[Begin Source document]
LT: Ah… No. That’s a very bad language you’re using there, Bob. Don’t spread that idea around. Some of my colleagues might get unfortunate thoughts. The answer is yes. But the key reason is that the second stage of the razor gang was never about wider fiscal policy. It was never about further tightening. It was always about just better priorities. It was always about saying, look we can do so much in terms of savings in the budget process, but we had a shortened a budget process because normally the budget process starts in November and of course we didn’t take office until the beginning of December and it takes a while to get into the saddle, so the decision we took was look, there’s going to be a set of things that realistically we can’t tackle in the budget process because they’re too complex and the risk of unintended consequences if we make snap decisions was too high and in some cases you can think that something looks like a saving and then you find that in fact if you take that away then an expenditure requirement bobs up over there.

But always the intention was that this would simply provide available finance for better priorities, you know, better spending priorities and there was no shortage of spending pressures. You know you will have noted that we’ve got a variety of quite substantial reviews that have reached maturity whether it’s paid maternity leave, higher education, innovation. There’s quite a lengthy list of spending pressure. You’ve got the defence white paper. So that process of seeking further efficiencies will continue.

I’ve said all along I’m expecting in any given year, certainly in the immediate term it’ll only produce hundreds of millions not billions, so in the current context that’s, you know, that’s modest amounts. But if we want to improve the quality of what government does, and there’s a lot of scope for improvement, believe me, then that process is actually really quite important.

SB: Lindsay, one of the more complex decisions that any government’s had to make in the last 20 years was that decision to guarantee bank deposits and term funding. How difficult was it for you and your colleagues to come to that conclusion, to have to do that?

LT: Look… Clearly this is an unprecedented situation and anybody who understands markets and economics knows that if you go around guaranteeing investments then that has a fundamental impact on how people behave, so clearly in anything approaching normal circumstances, any kind of government guarantee is a very, very difficult thing to do because it will potentially change behaviour in all kinds of adverse ways.
[End Source document]
To do:
1. Provide the original wording of the source document from "LT: Look… Clearly" as far as "of adverse ways.".
2. Take up the source document again after its last words.
[Begin Data section]
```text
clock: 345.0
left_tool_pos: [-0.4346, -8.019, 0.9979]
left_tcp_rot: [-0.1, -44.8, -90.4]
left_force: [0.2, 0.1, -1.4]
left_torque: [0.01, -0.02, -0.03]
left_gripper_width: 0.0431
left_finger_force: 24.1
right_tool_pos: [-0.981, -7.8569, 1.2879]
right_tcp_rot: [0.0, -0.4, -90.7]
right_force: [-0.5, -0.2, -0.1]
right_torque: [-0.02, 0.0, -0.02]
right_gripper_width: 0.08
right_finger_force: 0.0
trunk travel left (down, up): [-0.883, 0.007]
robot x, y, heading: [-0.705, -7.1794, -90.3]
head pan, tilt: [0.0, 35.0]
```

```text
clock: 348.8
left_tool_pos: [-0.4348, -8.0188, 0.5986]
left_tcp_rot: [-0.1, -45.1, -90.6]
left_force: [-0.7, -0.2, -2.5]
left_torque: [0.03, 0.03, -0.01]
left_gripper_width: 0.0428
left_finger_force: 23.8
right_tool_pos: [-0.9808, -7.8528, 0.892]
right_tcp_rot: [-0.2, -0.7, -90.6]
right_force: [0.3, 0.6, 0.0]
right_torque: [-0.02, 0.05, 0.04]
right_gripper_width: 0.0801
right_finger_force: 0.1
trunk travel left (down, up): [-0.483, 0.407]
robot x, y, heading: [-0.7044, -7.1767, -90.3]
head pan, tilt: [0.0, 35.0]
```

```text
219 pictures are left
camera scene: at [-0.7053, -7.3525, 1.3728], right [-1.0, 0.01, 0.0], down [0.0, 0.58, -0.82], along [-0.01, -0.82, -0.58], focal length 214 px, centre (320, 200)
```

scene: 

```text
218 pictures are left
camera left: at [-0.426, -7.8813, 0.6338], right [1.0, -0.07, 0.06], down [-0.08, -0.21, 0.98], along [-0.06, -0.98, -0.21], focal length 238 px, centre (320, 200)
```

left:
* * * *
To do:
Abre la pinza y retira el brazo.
[End Data section]
Written answers:
1.
LT: Look… Clearly this is an unprecedented situation and anybody who understands markets and economics knows that if you go around guaranteeing investments then that has a fundamental impact on how people behave, so clearly in anything approaching normal circumstances, any kind of government guarantee is a very, very difficult thing to do because it will potentially change behaviour in all kinds of adverse ways.

2.
You know, moral hazard is a genuine phenomenon. In this instance, we were in a position first where we’d already decided to have a limited guarantee of bank deposits, up to $20,000, and in effect an insurance arrangement where the logic was more about the Government minimising disruption rather than stumping up money because the problem with an institution failing is that money gets frozen and when most people use financial institutions for transactional purposes rather than for investment purposes, that becomes a huge economic problem in… of itself even if as would typically be the case, people could be expected to get their money back eventually because they have first priority. So that was the original proposal. That reflected pretty much what occurs in various ways around the developed world absent this crisis.

What’s of course happened is that as you’ve seen particularly in Europe but also the US has increased its magnitude of its guarantee I think to US$250,000 and that creates a bit of a knock-on set of pressures and also, even though our banks are very strong and very well capitalised and other financial institutions are in good shape, any sense of uncertainty or fear about the strength of those institutions, even if they were in good shape, where that’s being driven from international forces in itself becomes a problem.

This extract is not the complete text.